Task details: Repeat the span of the source passage whose first words are "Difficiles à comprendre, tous" and whose last words are "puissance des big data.".

>> Begin Source passage

Par Tobie @tobie_nathan

Un soupçon de différence

par Tobie Nathan 

publié le 23 septembre 2021  dans Philosophie-Magazine N°153 — octobre 2021

Passe sanitairepublié le 23 septembre 2021  dans Philosophie-Magazine N°153 — octobre 2021

Difficiles à comprendre, tous ces rassemblements « anti-passe sanitaire », qui ne redoutent ni la chaleur estivale, ni le froid, ni la pluie. Les manifestants avancent trois types d’arguments. Certains disent que le gouvernement prend des risques inconsidérés en imposant le vaccin, qu’il joue à la roulette russe avec leurs vies et celles de leurs enfants. D’autres que ces mesures sont liberticides, ne laissant pas le citoyen décider de se faire vacciner s’il le souhaite. D’autres, enfin, un brin complotistes, redoutent que leurs données personnelles, notamment médicales, finissent par être exploitées par de grands laboratoires pharmaceutiques, voire viennent alimenter de grosses bases de données, contribuant ainsi à la puissance des big data. 

Une histoire pourrait peut-être permettre de saisir un peu mieux le motif profond de cette colère populaire. Ce récit est antique. C’est celui d’un héros mythique de la Bible, Jephté, dixième Juge d’Israël. Fils de Galaad et d’une prostituée, rejeté par ses demi-frères, il erre un temps, chef de bande à travers les montagnes. Lorsque les Ammonites (peuple vivant à l’est des royaumes d’Israël et de Juda) déclarent la guerre aux Hébreux, les siens se souviennent de lui. C’est ainsi que Jephté, du fait de sa vaillance, est choisi pour diriger l’armée et emporte la victoire. Les hommes de la tribu d’Ephraïm, jaloux et exigeant leur part du butin, lui font la guerre à leur tour. Nouvelle bataille, nouvelle victoire de Jephté. Alors que les Ephraïmites battent en retraite, il les arrête sur les rives du Jourdain, décidé à les éliminer jusqu’au dernier. Et lorsqu’un fuyard veut néanmoins passer, les gens de Jephté lui demandent : « Es-tu d’Ephraïm ? » « Bien sûr que non », ment le fuyard. On lui demande alors de prononcer le mot « schibboleth » [« épi », « branche »]. Or les gens d’Ephraïm ne savent pas prononcer le son « ch ». Ils disent donc : « Sibboleth », signant là leur origine et leur arrêt de mort. Selon le Livre des Juges (12, 4-6), 42 000 Ephraïmites périssent ce jour-là sur les rives du Jourdain.Les troupes des descendants de Galaad et celles de la tribu d’Ephraïm parlaient la même langue – c’étaient deux tribus cousines. Il était clair que les gens de Jephté avaient besoin d’un signe de reconnaissance immédiat, qui puisse, y compris en pleine nuit, distinguer cet étranger pas si différent – juste une petite différence.

>> End Source passage
>> Begin Stored data

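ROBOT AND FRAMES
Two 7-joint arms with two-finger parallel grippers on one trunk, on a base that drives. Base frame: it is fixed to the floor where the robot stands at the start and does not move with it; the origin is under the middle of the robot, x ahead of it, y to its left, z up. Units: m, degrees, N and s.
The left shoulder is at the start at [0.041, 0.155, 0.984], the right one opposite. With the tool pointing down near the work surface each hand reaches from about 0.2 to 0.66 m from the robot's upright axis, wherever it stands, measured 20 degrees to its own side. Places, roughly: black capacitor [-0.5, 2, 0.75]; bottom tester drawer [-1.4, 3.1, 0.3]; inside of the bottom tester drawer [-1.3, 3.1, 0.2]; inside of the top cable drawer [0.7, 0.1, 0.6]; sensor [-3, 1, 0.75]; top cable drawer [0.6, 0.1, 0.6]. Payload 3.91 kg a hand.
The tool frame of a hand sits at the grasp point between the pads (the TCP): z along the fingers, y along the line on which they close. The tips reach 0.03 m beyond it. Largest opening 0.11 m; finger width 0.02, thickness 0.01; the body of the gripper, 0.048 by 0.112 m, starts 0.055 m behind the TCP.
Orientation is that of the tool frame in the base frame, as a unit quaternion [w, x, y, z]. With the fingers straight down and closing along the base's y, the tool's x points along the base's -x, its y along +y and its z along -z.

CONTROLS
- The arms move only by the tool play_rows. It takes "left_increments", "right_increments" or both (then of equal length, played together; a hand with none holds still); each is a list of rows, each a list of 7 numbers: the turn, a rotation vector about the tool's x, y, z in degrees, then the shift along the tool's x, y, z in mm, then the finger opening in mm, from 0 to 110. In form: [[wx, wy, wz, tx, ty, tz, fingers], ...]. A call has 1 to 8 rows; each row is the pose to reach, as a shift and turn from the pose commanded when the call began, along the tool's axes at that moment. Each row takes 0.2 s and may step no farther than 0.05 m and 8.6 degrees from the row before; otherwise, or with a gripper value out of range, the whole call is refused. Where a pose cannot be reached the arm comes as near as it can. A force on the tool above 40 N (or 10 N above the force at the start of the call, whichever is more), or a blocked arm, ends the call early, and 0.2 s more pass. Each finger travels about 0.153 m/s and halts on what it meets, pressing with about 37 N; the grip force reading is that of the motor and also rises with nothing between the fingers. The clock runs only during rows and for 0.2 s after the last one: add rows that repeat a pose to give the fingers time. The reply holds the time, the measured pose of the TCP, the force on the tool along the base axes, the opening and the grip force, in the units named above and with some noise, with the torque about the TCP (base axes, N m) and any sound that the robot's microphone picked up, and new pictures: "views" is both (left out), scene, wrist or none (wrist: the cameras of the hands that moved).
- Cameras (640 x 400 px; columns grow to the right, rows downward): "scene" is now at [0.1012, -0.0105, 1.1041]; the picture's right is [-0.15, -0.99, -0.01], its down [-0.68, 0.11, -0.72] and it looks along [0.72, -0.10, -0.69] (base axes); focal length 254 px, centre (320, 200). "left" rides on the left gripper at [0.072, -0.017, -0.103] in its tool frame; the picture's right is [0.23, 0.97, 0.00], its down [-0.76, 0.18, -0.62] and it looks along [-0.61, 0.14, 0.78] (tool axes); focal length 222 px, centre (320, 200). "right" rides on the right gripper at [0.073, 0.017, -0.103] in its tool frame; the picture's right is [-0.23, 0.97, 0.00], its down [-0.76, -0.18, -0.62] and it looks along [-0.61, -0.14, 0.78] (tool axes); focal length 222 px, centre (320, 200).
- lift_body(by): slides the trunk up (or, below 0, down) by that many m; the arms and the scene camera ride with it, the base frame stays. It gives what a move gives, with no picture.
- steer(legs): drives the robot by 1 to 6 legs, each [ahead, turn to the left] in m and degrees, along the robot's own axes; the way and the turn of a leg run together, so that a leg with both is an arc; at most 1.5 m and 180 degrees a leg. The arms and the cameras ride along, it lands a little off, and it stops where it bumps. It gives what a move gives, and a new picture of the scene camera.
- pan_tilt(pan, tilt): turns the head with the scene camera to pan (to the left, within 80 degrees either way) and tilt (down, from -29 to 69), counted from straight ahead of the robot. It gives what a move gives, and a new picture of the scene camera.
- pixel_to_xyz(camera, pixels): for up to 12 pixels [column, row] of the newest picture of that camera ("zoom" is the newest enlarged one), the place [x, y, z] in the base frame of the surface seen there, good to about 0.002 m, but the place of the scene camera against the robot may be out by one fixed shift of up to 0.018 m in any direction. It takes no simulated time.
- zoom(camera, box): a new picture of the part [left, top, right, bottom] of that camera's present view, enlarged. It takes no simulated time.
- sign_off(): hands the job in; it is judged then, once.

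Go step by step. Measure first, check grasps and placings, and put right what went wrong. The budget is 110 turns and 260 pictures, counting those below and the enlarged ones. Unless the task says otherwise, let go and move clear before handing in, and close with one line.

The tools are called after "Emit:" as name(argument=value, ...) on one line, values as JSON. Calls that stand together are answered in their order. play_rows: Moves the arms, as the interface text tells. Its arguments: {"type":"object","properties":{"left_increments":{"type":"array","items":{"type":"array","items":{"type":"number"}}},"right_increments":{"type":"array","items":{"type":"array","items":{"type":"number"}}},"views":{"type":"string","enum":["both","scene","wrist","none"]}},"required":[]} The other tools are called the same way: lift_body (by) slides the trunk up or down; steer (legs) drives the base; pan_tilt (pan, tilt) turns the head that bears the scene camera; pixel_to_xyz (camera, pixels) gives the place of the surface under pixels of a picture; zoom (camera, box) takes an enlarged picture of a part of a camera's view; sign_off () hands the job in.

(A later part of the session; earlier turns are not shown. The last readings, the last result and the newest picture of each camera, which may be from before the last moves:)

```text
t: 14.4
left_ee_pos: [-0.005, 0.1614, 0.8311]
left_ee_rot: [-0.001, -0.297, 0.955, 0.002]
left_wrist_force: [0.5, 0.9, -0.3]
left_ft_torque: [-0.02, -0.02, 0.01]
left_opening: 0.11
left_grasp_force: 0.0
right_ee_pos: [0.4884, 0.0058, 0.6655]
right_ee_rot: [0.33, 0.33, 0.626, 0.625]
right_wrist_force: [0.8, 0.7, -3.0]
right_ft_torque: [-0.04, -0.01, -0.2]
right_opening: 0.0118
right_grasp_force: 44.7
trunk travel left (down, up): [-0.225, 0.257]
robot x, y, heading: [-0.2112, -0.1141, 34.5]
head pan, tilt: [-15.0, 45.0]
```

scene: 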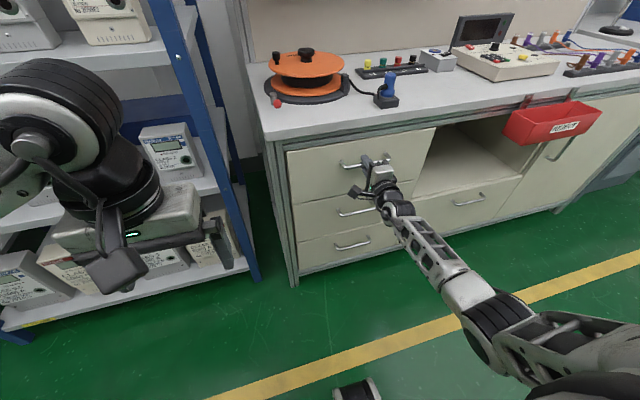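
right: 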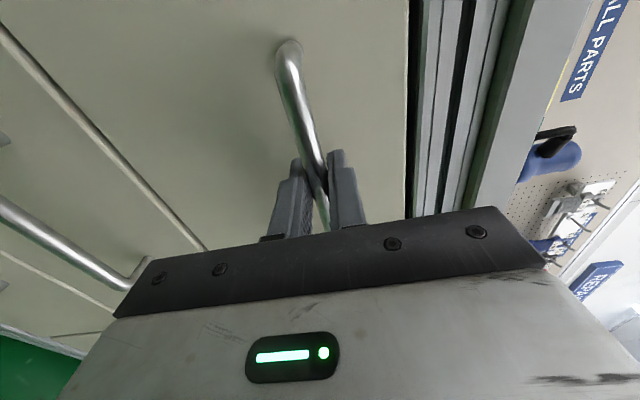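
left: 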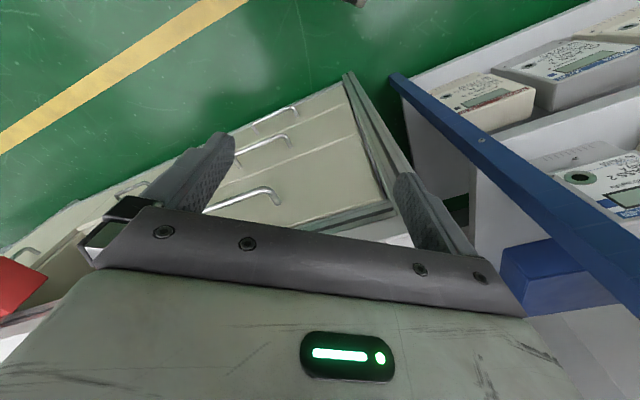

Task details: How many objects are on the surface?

>> End Stored data

Solution to this task:
Difficiles à comprendre, tous ces rassemblements « anti-passe sanitaire », qui ne redoutent ni la chaleur estivale, ni le froid, ni la pluie. Les manifestants avancent trois types d’arguments. Certains disent que le gouvernement prend des risques inconsidérés en imposant le vaccin, qu’il joue à la roulette russe avec leurs vies et celles de leurs enfants. D’autres que ces mesures sont liberticides, ne laissant pas le citoyen décider de se faire vacciner s’il le souhaite. D’autres, enfin, un brin complotistes, redoutent que leurs données personnelles, notamment médicales, finissent par être exploitées par de grands laboratoires pharmaceutiques, voire viennent alimenter de grosses bases de données, contribuant ainsi à la puissance des big data.